Depuis l’inaugural L’Enfant éternel (1997), l’oeuvre de Philippe Forest se déploie précisément au bord de ce vide qu’a creusé, en lui, autour de lui, partout, la mort de sa fille. Cette absence, le néant qu’elle a ouvert, chacun de ses livres depuis vingt ans s’emploie à l’envisager, à s’y confronter, à l’ausculter d’une manière chaque fois renouvelée, dans des romans formellement dissemblables (Sarinagara, Le Siècle des nuages, Le Chat de Schrödinger…) mais intensément reliés les uns aux autres, composant une oeuvre d’une rare, bouleversante, admirable cohérence.

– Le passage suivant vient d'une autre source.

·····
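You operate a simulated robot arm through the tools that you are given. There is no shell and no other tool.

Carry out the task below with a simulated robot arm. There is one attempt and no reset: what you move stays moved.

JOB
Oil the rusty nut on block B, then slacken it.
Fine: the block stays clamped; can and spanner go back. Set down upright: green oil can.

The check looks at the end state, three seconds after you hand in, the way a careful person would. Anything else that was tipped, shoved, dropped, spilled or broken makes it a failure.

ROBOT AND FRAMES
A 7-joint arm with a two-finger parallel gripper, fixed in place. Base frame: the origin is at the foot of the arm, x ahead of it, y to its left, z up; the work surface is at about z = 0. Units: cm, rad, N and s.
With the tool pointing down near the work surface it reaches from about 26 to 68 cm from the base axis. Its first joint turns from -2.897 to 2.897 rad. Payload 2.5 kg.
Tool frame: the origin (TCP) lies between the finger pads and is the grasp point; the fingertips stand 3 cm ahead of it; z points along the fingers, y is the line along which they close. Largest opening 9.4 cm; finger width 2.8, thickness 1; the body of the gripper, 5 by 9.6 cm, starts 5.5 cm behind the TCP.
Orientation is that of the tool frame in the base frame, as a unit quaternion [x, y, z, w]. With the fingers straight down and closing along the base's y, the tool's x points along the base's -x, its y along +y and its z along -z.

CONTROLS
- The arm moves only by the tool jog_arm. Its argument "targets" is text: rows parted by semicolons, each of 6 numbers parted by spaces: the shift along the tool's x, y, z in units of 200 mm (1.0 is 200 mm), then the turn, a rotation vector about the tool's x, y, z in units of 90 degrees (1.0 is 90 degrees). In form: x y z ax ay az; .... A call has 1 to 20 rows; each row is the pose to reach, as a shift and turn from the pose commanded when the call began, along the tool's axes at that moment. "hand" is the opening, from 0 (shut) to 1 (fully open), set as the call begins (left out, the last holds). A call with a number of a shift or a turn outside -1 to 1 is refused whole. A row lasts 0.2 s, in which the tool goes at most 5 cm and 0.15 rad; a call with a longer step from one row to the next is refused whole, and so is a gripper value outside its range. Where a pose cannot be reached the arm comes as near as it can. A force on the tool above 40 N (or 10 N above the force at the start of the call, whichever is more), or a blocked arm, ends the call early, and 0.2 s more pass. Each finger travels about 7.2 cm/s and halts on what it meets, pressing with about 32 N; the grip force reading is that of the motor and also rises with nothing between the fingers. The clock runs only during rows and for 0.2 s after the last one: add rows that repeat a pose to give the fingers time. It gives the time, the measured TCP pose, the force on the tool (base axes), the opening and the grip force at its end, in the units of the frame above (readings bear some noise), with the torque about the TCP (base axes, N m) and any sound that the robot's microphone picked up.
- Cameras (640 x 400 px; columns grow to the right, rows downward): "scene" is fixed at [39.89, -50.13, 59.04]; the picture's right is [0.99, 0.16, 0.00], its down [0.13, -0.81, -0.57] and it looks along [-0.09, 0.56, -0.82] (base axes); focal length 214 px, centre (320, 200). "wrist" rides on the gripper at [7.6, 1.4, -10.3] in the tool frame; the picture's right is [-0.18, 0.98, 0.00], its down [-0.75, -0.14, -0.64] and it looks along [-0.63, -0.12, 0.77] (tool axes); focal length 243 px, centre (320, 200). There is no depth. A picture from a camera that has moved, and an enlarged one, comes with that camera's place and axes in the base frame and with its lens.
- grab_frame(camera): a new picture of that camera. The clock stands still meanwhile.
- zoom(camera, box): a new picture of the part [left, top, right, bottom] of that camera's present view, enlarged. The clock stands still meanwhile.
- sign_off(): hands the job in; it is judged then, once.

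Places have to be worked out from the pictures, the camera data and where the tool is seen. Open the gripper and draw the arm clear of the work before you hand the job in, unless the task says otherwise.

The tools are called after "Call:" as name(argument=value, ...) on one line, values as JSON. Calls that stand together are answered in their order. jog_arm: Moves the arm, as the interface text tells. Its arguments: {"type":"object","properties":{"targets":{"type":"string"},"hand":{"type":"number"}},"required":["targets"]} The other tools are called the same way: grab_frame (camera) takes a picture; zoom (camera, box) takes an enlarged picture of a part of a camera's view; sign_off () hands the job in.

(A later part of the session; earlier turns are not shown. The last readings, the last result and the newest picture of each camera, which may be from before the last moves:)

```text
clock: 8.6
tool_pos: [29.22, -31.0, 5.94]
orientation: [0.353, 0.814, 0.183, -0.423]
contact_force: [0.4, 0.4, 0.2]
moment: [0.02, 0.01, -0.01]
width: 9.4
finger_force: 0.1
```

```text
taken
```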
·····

Jamais encore on n’avait croisé Philippe Forest dans le champ, plutôt inattendu, de la littérature fantastique — même si Le Chat de Schrödinger s’en approchait. Le moment est aujourd’hui arrivé, et voici donc qu’on emboîte le pas au narrateur de Crue dans les rues d’une métropole qui pourrait être Paris où, après des années d’absence, et la mort de sa fille, il est retourné s’installer, dans un quartier récemment démoli, rebâti, sans âme et dépeuplé. Un décor tangible qui pourtant, insidieusement, semble se déliter, au fur et à mesure que le quartier se dépeuple plus encore, que disparaissent, comme par l’effet d’une épidémie, les rares êtres que côtoie le narrateur : un chat, une amante, un écrivain qui se prend pour un prophète. Bientôt surviendra un déluge de pluie, la crue, la désolation…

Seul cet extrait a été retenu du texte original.